Several people were drinking on the slow boat. Nobody was excessive. There was some space at the back to hangout. Some of the passengers were playing cards. I had a few sips of Hong Thong myself.
During the slow boat trip, one of the water pipes broke. It took about 30 minutes for the crew to fix it.
The slow boat ride to Pak Beng lasted about 6.5 hours. We picked up and dropped off presumably Laotians during the boat ride. We arrived in Pak Beng around 6:20 p.m.
I already reserved a private room for 120,000 kip at the Phoy Lathda Guesthouse. It was nothing special other than a great view of the Mekong River. I was also able to see elephants across the river next morning.
You can easily get a dorm or shared accommodation for 25,000 kip upon arrival. You can also pay in Thai baht: 100 baht. There will be several people, including children, trying to sell rooms at the pier. There is no need to book in advance. Some of the tour options include a room in Pak Beng.
Pak Beng and Laos is expensive compared to Chiang Mai. Meals are 20,000+ kip. Expect to pay 25,000 to 35,000 kip for a full meal. Street vendors in Laos are cheaper than the restaurants but there really weren’t any in Pak Beng.

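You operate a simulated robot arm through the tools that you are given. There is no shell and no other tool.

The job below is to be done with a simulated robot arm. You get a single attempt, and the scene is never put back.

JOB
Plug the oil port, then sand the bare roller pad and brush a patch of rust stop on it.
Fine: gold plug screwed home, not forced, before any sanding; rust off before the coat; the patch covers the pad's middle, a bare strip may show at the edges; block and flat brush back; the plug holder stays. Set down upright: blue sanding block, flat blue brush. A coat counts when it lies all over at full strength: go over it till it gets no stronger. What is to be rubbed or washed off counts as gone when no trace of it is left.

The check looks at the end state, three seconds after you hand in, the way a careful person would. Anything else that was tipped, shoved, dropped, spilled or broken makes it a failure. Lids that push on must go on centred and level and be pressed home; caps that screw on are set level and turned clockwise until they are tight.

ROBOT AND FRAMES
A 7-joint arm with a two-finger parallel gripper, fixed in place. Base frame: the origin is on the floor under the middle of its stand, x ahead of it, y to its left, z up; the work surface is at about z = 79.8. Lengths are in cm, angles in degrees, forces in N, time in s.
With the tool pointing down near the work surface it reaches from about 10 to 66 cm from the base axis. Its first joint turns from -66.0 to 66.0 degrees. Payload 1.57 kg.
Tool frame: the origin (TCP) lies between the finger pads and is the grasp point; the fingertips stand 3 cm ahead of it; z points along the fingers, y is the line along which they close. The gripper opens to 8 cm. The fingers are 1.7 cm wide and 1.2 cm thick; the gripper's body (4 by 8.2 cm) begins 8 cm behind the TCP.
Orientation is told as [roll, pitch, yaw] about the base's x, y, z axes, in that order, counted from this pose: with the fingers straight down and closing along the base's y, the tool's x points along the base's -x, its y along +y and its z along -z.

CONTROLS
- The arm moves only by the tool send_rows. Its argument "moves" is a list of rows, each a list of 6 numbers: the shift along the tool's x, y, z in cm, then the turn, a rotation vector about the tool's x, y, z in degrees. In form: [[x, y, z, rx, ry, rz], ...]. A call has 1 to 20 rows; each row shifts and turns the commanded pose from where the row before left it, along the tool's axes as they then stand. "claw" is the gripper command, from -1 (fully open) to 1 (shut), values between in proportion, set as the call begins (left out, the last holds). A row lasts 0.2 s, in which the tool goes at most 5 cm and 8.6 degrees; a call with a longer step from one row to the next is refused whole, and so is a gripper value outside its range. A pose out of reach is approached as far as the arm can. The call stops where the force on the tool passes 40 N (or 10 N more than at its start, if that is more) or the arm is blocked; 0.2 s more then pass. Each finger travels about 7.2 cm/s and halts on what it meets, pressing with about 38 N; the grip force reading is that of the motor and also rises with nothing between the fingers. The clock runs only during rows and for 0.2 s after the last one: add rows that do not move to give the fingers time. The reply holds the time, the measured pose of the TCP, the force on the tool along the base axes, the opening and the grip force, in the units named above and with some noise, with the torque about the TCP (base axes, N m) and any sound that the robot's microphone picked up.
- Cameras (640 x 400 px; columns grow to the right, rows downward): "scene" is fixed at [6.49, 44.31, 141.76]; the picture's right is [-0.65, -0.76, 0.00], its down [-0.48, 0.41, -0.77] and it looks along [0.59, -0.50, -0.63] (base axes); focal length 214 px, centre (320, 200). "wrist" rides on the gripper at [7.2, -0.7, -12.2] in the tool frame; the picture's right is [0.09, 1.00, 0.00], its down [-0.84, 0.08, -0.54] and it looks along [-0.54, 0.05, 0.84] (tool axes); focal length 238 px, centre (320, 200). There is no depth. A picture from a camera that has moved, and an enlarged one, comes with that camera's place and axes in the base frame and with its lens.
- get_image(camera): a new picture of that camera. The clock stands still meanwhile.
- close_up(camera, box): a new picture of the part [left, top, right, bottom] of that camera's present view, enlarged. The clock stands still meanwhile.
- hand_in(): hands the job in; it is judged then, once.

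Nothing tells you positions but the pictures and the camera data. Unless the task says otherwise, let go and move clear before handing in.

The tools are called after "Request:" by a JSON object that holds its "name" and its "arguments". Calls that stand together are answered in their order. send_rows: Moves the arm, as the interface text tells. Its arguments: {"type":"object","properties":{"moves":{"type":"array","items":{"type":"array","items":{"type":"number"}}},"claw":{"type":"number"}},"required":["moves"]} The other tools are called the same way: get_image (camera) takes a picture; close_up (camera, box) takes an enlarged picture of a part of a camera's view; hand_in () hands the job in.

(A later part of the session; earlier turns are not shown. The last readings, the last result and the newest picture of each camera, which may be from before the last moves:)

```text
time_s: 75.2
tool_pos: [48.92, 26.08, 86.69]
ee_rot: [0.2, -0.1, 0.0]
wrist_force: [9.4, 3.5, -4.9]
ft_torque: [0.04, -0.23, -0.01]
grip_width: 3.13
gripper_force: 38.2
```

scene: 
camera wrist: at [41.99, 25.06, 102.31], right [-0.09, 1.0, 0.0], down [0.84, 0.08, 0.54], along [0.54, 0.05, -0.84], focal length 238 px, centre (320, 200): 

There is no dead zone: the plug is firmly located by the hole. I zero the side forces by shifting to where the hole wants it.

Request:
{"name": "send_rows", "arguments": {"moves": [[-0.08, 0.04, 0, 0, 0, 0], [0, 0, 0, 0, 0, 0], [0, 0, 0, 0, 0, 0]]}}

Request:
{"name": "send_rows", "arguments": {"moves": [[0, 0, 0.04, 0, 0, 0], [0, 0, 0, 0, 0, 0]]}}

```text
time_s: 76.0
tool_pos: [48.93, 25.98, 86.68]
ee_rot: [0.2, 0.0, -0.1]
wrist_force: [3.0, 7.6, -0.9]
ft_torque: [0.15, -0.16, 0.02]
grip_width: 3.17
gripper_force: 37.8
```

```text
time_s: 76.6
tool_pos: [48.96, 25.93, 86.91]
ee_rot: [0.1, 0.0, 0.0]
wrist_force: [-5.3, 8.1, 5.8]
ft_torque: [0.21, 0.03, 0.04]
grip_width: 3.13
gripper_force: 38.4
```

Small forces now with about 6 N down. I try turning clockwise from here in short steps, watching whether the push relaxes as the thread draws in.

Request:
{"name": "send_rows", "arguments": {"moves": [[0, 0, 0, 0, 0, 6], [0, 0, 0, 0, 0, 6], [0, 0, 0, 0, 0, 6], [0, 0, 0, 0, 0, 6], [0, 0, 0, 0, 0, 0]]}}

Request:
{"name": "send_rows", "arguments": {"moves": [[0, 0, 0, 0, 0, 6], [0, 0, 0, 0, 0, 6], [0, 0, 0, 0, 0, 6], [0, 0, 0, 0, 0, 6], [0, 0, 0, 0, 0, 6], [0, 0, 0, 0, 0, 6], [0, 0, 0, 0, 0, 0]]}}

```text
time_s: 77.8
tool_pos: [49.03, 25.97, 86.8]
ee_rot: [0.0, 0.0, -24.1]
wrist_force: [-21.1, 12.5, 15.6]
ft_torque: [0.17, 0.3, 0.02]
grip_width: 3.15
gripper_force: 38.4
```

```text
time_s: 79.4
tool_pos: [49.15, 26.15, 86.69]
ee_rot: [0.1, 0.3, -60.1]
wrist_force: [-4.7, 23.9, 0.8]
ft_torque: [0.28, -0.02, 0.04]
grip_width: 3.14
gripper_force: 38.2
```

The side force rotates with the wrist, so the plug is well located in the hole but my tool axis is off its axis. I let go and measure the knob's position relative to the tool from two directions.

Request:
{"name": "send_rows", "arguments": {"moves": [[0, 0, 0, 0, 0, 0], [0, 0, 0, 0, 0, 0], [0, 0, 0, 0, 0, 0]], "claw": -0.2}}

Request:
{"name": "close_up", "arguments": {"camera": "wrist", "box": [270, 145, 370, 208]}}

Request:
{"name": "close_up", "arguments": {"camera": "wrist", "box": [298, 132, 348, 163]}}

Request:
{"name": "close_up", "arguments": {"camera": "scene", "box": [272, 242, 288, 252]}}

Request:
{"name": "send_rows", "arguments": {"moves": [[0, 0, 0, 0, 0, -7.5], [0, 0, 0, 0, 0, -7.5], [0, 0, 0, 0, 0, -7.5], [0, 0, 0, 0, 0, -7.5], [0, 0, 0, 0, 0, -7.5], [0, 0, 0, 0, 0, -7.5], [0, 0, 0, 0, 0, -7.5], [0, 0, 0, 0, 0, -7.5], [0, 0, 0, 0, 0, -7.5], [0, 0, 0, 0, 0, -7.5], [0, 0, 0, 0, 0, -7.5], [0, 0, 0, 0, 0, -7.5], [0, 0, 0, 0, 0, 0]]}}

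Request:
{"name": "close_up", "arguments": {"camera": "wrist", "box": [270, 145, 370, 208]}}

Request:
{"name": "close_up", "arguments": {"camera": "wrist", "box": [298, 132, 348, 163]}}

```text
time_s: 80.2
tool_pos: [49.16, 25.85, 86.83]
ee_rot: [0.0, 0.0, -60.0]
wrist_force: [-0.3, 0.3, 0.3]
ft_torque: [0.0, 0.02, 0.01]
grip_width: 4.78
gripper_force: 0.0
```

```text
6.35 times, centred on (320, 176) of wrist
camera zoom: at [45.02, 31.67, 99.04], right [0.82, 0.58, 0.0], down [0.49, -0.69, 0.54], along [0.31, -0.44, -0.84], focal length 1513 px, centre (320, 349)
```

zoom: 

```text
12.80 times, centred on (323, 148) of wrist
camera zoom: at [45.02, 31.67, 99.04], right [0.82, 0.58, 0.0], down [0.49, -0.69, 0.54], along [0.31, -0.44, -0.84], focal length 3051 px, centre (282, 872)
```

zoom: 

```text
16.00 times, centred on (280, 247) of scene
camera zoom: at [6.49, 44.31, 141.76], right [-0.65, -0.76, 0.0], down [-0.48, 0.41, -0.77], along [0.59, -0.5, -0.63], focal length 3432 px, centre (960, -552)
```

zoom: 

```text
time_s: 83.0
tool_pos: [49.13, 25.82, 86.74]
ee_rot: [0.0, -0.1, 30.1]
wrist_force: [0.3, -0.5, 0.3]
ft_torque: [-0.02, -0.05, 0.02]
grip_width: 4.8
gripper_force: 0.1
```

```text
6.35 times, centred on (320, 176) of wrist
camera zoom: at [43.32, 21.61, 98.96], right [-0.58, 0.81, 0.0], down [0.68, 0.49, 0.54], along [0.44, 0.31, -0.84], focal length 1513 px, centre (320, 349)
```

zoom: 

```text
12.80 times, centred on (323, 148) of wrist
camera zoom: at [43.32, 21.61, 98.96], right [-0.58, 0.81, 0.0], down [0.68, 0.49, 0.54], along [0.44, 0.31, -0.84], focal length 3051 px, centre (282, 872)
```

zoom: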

Pak Beng to Luang Prabang by Slow Boat
The next morning, I bought a sandwich to eat later for lunch and I departed for Luang Prabang on the slow boat. It was to depart at 9:00 a.m. but I arrived at 8:30 a.m. to get a seat at the front. We ended up leaving at 9:30 a.m.
The slow boat to Luang Prabang was smaller. It had two rows of two seats each with a larger front area with seats facing each other.
The trip to Luang Prabang was similar to Huay Xai to Pak Beng.
The slow boat drops you off at the slow boat terminal instead of near the town centre. It’s about 8 kilometres into town. There are tuk tuks waiting up the pier which costs 20,000 kip into town.
Overall, the slow boat tour from Chiang Mai to Luang Prabang was a great experience. It was tranquil to coast along the Mekong River. I personally wouldn’t do it again: once was enough.